Specialization Beats Scale When the Job Demands It

Switzerland’s approach is built on a growing recognition that general-purpose AI models are not always the most effective. The world’s largest AI models are extraordinary tools that are changing the way we work and live seemingly by the day. However, their breadth of function can come with tradeoffs, even beyond their high energy requirements. Oftentimes when we focus on becoming a jack of all trades, we naturally wind up being a master of none.

By contrast, Swiss research organizations and innovation centers, such as CSEM, have concentrated on tailored systems designed to excel at highly specialized functions. For example, work on custom Application-Specific Integrated Circuits (ASICs) has shown instances where specialized circuits can match, or even exceed, the performance of general-purpose processors, while only using a fraction of the energy. In other cases, domain-specific AI models, trained to recognize patterns in constrained environments, often outperform larger models when applied to targeted use cases.

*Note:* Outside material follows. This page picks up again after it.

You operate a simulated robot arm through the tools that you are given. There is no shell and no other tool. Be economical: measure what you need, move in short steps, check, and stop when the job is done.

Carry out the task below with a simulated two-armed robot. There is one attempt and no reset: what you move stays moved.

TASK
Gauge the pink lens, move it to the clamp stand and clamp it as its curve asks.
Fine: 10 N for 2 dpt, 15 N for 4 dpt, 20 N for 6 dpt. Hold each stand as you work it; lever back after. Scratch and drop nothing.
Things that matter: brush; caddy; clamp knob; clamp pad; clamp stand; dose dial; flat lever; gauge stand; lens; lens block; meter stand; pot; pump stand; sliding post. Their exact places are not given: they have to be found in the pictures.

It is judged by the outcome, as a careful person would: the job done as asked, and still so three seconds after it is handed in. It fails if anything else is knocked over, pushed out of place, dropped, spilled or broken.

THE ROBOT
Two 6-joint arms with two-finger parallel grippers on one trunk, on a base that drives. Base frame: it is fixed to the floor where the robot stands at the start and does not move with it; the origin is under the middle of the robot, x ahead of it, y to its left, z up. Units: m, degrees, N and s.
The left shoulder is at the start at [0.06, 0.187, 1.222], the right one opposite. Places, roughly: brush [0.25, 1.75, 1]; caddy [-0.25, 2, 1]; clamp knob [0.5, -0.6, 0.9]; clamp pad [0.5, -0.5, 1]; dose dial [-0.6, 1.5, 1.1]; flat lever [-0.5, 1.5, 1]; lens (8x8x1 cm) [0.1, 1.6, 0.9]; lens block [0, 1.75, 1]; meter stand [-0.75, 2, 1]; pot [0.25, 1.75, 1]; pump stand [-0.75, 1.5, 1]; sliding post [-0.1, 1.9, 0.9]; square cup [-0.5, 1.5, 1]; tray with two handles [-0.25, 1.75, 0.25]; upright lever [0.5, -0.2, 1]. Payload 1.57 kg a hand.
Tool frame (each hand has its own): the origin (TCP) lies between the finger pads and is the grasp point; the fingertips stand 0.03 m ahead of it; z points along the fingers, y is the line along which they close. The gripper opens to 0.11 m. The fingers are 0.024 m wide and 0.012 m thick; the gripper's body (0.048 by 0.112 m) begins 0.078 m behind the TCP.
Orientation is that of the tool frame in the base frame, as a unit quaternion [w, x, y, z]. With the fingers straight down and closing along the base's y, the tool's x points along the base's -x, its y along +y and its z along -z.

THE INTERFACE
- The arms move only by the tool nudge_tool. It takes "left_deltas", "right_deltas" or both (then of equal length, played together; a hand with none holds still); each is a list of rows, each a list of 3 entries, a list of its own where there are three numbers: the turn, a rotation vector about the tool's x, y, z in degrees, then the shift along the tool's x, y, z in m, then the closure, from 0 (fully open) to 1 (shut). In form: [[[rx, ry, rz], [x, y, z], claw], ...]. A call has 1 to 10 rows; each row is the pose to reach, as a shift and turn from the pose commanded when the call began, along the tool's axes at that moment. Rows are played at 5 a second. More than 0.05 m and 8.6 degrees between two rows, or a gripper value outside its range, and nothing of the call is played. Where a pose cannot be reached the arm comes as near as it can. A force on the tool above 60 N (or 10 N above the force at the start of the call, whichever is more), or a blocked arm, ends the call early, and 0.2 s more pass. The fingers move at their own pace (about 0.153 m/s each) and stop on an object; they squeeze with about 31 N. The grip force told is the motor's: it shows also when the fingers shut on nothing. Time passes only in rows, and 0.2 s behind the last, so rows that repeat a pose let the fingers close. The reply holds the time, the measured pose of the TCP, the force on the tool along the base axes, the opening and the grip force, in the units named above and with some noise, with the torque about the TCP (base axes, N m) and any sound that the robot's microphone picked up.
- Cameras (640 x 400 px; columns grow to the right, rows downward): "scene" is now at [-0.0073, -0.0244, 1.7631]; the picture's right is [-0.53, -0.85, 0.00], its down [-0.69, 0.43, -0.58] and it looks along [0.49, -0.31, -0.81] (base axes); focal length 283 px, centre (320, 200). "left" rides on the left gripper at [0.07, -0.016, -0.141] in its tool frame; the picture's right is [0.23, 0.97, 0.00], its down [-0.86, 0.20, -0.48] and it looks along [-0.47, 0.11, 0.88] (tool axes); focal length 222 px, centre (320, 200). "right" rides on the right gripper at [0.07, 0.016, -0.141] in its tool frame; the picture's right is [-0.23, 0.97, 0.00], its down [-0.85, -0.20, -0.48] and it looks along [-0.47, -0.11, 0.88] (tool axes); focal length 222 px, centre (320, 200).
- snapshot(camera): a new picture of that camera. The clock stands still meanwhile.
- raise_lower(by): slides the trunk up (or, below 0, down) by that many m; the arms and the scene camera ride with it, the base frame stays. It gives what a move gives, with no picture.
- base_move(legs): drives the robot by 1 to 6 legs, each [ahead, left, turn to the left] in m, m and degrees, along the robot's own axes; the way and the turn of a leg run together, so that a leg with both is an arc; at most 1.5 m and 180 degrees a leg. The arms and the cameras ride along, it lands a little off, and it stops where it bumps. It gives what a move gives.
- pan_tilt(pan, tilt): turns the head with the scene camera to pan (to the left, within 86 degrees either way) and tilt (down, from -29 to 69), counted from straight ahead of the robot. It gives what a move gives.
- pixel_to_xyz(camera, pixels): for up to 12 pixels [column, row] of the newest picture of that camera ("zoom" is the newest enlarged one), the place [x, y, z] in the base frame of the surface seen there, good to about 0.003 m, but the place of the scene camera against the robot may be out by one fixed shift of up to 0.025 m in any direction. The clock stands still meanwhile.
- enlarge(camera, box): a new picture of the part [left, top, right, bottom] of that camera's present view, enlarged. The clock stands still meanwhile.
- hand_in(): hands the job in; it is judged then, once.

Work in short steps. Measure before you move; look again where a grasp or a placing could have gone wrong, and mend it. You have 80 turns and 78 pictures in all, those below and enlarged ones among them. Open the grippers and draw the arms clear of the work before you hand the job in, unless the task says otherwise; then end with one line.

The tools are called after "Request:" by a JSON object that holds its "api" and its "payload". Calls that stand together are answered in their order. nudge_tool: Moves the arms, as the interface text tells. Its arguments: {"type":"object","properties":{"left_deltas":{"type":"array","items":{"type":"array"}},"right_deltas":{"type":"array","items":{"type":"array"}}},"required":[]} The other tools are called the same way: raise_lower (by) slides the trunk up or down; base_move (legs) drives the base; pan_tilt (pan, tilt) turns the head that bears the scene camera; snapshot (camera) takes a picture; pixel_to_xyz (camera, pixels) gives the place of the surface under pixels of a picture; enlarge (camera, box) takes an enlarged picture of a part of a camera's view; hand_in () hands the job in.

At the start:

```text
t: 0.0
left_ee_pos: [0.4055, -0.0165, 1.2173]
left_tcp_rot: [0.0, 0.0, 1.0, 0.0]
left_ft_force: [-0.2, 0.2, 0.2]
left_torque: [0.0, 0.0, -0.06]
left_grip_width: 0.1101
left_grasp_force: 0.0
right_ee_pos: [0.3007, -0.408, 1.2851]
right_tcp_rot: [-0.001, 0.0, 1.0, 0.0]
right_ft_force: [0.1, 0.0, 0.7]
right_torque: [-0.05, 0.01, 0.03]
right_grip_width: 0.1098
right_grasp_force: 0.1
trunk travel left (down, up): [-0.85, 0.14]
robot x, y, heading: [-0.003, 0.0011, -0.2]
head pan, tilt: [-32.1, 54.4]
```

While this focus limits potential applications, it homes in on core critical functions to perform specific tasks locally, reliably, securely and quickly. By understanding the constraints of one problem, engineers can develop solutions that utilize only enough computing power and energy needed to accomplish that one problem. Take, for instance, privacy-preserving AI systems that forget personal biometric data immediately after input, or driver-monitoring systems that need to run continuously, without affecting a vehicle’s battery performance. These challenges require intelligence that is small, local, and efficient, rather than a model that is attempting to accomplish everything at once, often within the cloud on a distant data center.

These specialized technologies serve as a complement, rather than a competition. This carves out a separate clean lane for nations and research institutions that do not benefit from billions of investment dollars or massive resources. Switzerland’s contribution to the global ecosystem is not to replace large-scale AI, but to supply the high-efficiency components that empower those with specific functions that need to be met in a highly-sustainably and precise manner.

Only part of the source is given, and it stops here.